TASK REQUIREMENTS:
1 – Cite the selected extract exactly. Begin with "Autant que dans" and finish with "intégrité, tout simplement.".
2 – I need the selected extract continued from the place where it stops.

COLLECTED DATA:
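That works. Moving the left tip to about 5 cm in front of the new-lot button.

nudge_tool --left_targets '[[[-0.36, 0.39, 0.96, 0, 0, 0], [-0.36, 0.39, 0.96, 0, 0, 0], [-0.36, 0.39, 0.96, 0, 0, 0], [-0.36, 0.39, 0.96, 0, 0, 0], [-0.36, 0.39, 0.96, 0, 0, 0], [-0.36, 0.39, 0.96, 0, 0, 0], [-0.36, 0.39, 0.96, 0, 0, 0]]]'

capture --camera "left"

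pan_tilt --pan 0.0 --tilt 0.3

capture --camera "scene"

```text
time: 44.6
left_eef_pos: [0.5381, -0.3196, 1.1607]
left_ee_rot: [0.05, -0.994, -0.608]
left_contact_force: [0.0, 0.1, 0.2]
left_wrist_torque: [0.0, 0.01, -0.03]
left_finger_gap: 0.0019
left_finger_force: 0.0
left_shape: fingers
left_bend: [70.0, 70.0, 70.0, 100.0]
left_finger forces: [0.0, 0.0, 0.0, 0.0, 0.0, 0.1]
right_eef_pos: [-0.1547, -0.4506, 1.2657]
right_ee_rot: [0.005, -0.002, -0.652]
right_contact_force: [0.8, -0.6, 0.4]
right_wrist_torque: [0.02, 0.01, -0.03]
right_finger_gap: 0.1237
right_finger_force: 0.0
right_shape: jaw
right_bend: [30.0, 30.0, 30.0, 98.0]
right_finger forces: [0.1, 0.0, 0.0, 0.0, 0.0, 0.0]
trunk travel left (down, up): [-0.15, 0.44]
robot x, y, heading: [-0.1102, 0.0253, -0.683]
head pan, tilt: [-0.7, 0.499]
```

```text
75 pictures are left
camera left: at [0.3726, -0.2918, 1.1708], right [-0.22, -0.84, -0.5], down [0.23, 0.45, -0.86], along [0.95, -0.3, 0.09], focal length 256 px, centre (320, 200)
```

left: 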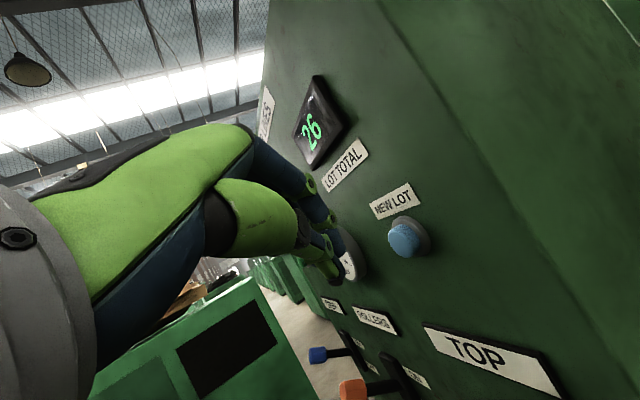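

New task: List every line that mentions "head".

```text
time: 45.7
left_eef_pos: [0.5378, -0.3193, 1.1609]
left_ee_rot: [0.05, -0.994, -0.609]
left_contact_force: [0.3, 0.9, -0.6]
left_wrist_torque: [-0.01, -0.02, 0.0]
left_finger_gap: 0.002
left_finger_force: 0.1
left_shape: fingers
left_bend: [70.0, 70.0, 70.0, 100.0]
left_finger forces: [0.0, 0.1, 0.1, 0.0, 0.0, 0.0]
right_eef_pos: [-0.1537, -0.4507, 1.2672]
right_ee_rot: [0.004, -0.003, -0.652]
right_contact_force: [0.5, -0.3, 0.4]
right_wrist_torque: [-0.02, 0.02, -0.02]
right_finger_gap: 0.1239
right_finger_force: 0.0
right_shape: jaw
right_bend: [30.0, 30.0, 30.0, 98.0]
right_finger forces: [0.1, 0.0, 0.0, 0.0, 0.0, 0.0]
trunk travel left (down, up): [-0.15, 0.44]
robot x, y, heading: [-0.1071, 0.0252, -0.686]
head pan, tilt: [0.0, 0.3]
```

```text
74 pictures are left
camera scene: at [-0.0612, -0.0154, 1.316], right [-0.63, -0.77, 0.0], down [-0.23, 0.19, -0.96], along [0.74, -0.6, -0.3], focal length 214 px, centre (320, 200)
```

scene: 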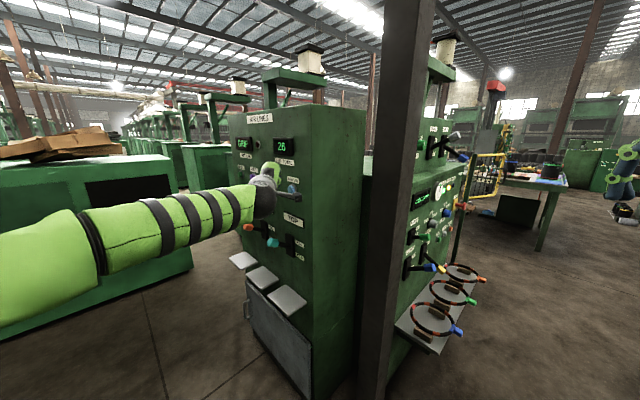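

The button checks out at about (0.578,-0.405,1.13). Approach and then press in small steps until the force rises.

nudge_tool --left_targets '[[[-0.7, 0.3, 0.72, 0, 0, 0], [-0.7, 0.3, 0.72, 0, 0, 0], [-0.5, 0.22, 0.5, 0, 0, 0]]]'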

SELECTED EXTRACT:
Autant que dans le cas du tabac, la question posée est celle
de la liberté du non utilisateur, mais aussi celle du respect de
l'autre et de son intégrité, tout simplement.
C'est évidemment
dans la nature, à l'endroit où sa fonction
est vitale que la subtilité d'un parfum de rose
peut être le mieux appréciée. De ce
point de vue, même les roseraies constituent un environnement
relativement artificiel. D'abord, comme dans tout jardin
les plantes y sont agencées en fonction d'un scénario
que nous dictons, qui peut entraîner une accumulation
de parfums à la limite du déraisonnable,
ensuite les senteurs des variétés obtenues
pas l'homme en "font parfois un peu trop" au
niveau de l'intensité et leur prolongation hors
saison peut en arriver à nous saturer.

ANSWERS BY TASK:
1 –
Autant que dans le cas du tabac, la question posée est celle
de la liberté du non utilisateur, mais aussi celle du respect de
l'autre et de son intégrité, tout simplement.

2 –
Tout est question de mesure. Si visiter occasionnellement
une roseraie procure un plaisir indéniable, y travailler
en permanence chez nous au mois de juin par exemple peut
causer quelques problèmes aux personnes aux sinus
sensibles ou à tendance migraineuse. Cet effet peut être
aggravé encore par la présence d'autres arbres
ou arbustes aux fleurs parfumées telles que le tilleul,
le sureau noir ou les seringas à fleurs doubles (ces
derniers allant jusqu'à masquer
le parfum des roses, ce qui n'est pas le cas des formes à
fleurs simples).
Dans notre environnement, une multitude
de choses peuvent sentir de manière subtile, agréable
ou non. Nos facultés d'olfaction et de mémoire étant
liées, une odeur même très légère peut
tout à coup nous transporter "en d'autres lieux, en d'autres
temps". Ce lien avec le souvenir a certainement joué un
rôle éducatif très tôt dans
l'évolution de l'animal que nous sommes, que ce soit pour nous
signaler la présence de nourriture, pour nous avertir d'un
danger ou pour bien d'autres choses beaucoup moins prosaïques. Ne
laissons plus malmener nos sens, sans lesquels il faut le dire la vie
perdrait pas mal du sien !
1. Atteinte qui dégénèrera
en un catarrhe tubaire après chaque rhume qui me demandera deux ans
de soins.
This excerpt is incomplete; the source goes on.